§ **Instruction**
Please continue the extract provided.

§ **Extract provided**
Finding the Missing-half: Graph Complementary Learning for Homophily-prone and Heterophily-prone Graphs

• URL: http://arxiv.org/abs/2306.07608v1
• Date: Tue, 13 Jun 2023 08:06:10 GMT
• Title: Finding the Missing-half: Graph Complementary Learning for Homophily-prone and Heterophily-prone Graphs
• Authors: Yizhen Zheng, He Zhang, Vincent CS Lee, Yu Zheng, Xiao Wang, Shirui Pan
• Abstract summary: Graphs with homophily-prone edges tend to connect nodes with the same class. Heterophily-prone edges tend to build relationships between nodes with different classes. Existing GNNs only take the original graph during training.

§ **Data block**
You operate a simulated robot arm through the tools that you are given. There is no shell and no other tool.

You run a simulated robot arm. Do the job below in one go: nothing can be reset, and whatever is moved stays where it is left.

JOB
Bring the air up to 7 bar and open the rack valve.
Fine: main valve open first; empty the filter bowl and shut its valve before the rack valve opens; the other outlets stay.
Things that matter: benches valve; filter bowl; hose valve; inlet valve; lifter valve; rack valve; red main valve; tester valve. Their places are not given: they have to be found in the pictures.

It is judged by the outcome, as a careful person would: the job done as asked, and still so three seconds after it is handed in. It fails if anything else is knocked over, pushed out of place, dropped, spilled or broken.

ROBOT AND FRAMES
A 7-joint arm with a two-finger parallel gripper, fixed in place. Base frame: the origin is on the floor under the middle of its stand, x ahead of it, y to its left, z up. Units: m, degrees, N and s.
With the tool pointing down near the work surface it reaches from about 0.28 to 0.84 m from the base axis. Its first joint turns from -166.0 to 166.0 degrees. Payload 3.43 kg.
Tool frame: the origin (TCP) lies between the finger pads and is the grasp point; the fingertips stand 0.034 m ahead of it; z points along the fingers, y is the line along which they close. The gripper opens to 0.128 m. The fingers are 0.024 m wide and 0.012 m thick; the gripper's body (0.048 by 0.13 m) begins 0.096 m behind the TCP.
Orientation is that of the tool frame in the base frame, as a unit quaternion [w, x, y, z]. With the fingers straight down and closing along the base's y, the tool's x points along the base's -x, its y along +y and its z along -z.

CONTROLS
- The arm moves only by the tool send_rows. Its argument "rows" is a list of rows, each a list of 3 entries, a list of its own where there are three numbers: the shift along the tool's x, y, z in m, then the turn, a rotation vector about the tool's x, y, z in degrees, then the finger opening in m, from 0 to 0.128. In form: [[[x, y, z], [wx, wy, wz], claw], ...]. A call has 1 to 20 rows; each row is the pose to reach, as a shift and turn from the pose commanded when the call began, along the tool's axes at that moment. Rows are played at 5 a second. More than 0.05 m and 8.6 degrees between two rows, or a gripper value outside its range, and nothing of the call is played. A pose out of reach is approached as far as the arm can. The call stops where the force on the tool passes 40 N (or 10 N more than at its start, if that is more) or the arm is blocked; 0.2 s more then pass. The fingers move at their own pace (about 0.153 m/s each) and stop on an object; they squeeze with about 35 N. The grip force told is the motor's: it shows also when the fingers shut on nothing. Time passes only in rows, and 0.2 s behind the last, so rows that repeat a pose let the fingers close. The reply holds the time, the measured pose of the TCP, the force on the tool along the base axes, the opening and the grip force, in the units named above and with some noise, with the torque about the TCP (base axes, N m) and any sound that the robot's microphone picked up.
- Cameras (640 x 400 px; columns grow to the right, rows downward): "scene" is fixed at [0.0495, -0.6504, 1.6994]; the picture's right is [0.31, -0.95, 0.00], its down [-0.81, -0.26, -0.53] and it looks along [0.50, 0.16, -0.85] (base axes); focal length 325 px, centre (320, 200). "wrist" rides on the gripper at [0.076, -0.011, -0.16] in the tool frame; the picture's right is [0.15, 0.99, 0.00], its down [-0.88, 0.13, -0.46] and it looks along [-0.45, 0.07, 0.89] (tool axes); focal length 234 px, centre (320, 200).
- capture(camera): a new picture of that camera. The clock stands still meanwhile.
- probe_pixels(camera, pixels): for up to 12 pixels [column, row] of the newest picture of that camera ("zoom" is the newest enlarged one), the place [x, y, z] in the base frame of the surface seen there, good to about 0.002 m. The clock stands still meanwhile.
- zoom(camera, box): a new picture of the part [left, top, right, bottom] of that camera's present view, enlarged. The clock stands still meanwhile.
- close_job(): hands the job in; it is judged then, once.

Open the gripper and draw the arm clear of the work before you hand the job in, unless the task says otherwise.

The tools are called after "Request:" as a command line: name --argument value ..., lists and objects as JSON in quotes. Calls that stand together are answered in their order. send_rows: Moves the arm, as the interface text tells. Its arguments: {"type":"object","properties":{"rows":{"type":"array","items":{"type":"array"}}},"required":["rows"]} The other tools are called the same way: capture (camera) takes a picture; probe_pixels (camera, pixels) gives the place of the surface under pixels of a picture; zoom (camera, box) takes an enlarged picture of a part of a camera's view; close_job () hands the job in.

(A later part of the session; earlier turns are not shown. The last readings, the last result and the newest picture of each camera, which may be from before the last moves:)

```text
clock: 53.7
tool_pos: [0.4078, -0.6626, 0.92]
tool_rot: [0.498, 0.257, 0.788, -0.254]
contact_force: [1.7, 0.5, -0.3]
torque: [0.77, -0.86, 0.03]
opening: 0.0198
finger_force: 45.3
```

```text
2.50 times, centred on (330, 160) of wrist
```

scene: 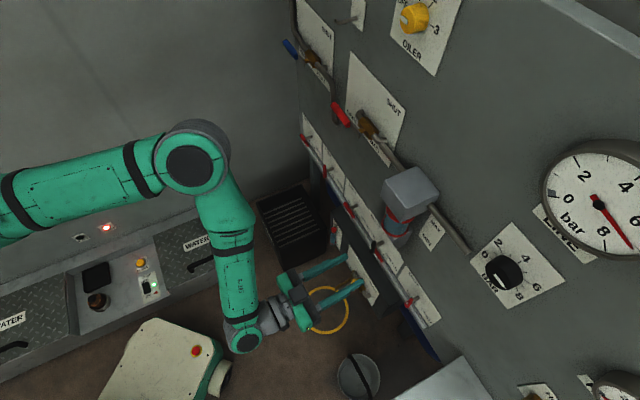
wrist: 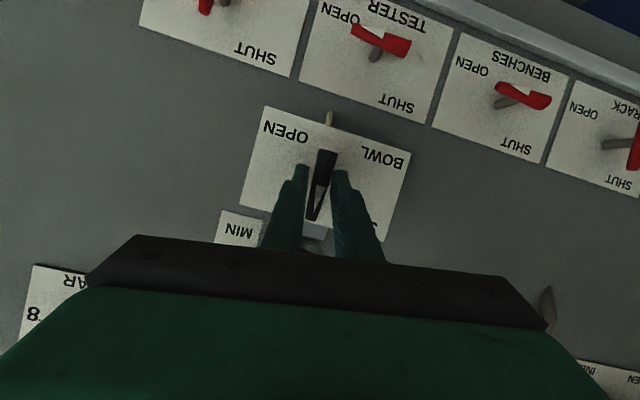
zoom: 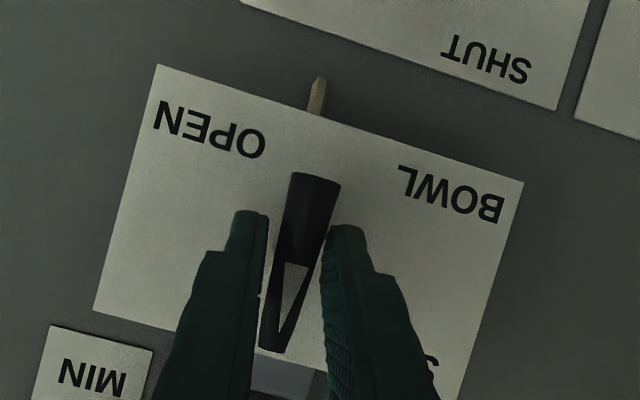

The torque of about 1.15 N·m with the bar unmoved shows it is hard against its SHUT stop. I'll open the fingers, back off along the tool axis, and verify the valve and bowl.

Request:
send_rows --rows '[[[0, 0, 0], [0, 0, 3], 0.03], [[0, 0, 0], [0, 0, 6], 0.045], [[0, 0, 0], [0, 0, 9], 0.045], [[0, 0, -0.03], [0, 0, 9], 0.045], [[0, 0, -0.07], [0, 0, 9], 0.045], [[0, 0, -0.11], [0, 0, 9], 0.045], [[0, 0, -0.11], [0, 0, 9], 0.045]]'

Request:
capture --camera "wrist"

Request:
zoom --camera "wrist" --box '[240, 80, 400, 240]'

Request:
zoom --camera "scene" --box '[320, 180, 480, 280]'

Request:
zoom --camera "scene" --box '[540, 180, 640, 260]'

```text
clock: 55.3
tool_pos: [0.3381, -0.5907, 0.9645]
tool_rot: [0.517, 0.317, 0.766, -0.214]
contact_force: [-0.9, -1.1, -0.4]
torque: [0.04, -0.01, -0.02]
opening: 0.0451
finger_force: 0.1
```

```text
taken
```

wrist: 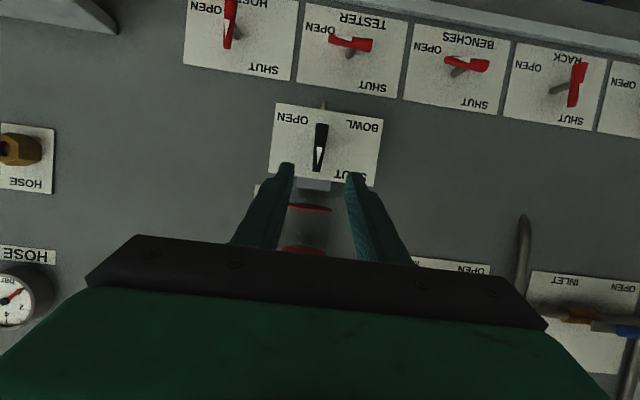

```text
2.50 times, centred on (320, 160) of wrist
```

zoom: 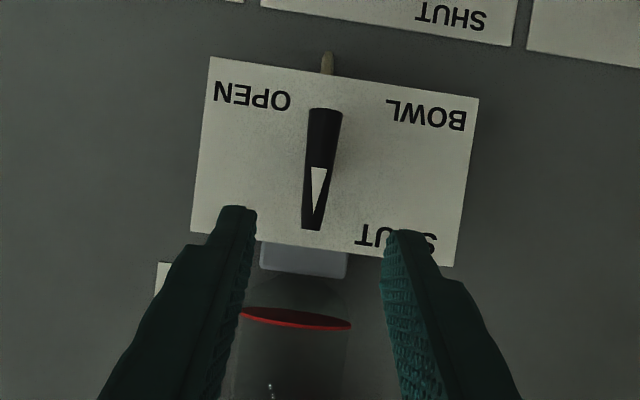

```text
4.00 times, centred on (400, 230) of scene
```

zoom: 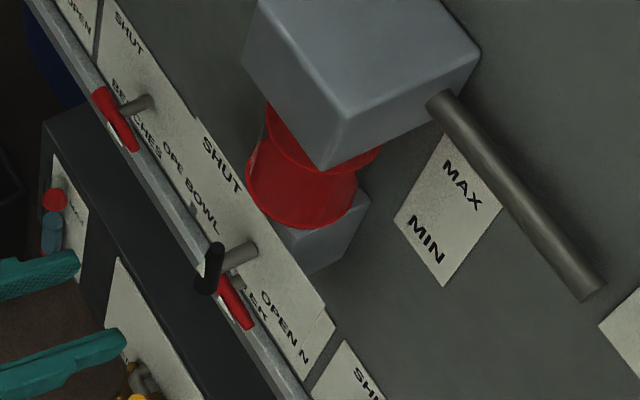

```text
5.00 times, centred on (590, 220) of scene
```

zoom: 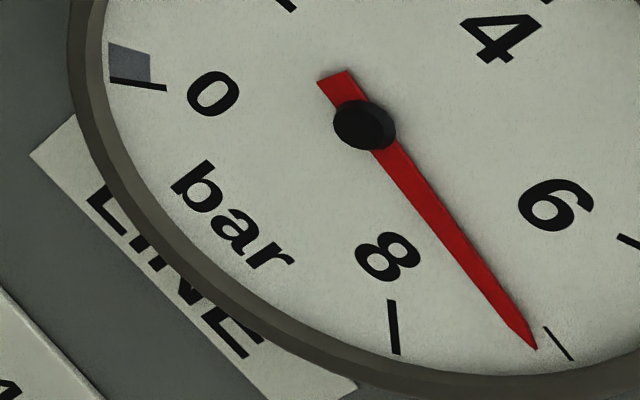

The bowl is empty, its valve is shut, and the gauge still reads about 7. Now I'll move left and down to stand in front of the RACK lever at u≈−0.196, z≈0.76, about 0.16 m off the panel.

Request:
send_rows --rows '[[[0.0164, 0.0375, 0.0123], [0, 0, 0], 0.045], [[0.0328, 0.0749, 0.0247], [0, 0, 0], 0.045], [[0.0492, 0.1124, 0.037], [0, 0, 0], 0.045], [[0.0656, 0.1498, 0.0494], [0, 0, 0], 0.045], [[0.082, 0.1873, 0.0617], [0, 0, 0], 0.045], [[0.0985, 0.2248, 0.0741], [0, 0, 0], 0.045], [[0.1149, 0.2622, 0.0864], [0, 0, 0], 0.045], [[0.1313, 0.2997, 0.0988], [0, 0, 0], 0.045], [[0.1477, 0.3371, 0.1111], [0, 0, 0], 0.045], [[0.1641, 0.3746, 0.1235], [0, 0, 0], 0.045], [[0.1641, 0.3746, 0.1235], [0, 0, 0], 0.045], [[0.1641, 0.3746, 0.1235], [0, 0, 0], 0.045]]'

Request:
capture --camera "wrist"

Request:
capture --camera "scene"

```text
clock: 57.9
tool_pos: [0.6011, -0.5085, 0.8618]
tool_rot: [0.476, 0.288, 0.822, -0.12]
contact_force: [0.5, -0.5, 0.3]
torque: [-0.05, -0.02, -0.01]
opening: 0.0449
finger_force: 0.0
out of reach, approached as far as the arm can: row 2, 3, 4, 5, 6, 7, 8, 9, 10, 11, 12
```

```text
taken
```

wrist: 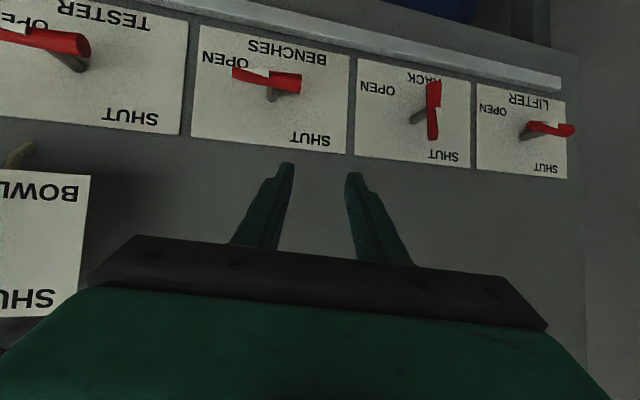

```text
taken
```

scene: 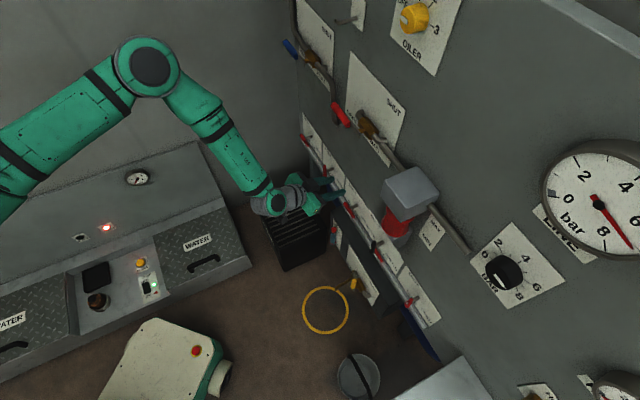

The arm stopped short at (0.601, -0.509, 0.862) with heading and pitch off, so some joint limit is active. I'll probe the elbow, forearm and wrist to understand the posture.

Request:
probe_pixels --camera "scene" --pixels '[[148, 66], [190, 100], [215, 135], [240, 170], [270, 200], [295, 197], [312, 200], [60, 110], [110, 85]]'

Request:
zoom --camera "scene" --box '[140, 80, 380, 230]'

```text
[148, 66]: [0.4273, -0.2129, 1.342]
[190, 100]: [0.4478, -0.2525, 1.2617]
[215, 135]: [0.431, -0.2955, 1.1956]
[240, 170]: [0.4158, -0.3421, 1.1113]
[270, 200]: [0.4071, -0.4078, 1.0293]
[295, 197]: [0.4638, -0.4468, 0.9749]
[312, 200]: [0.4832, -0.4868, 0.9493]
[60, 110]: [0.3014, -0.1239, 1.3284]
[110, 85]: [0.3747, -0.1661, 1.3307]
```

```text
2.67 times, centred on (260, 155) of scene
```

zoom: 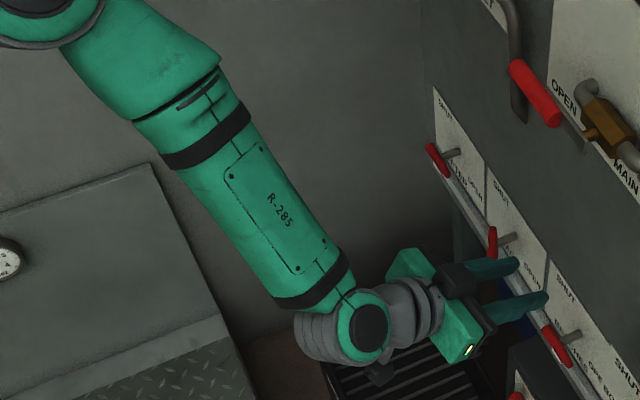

§ **The output**
• Score: 48.79929516665371
• License: http://arxiv.org/licenses/nonexclusive-distrib/1.0/
• Abstract: Real-world graphs generally have only one kind of tendency in their connections. These connections are either homophily-prone or heterophily-prone. While graphs with homophily-prone edges tend to connect nodes with the same class (i.e., intra-class nodes), heterophily-prone edges tend to build relationships between nodes with different classes (i.e., inter-class nodes). Existing GNNs only take the original graph during training. The problem with this approach is that it forgets to take into consideration the ``missing-half" structural information, that is, heterophily-prone topology for homophily-prone graphs and homophily-prone topology for heterophily-prone graphs. In our paper, we introduce Graph cOmplementAry Learning, namely GOAL, which consists of two components: graph complementation and complemented graph convolution. The first component finds the missing-half structural information for a given graph to complement it. The complemented graph has two sets of graphs including both homophily- and heterophily-prone topology. In the latter component, to handle complemented graphs, we design a new graph convolution from the perspective of optimisation. The experiment results show that GOAL consistently outperforms all baselines in eight real-world datasets.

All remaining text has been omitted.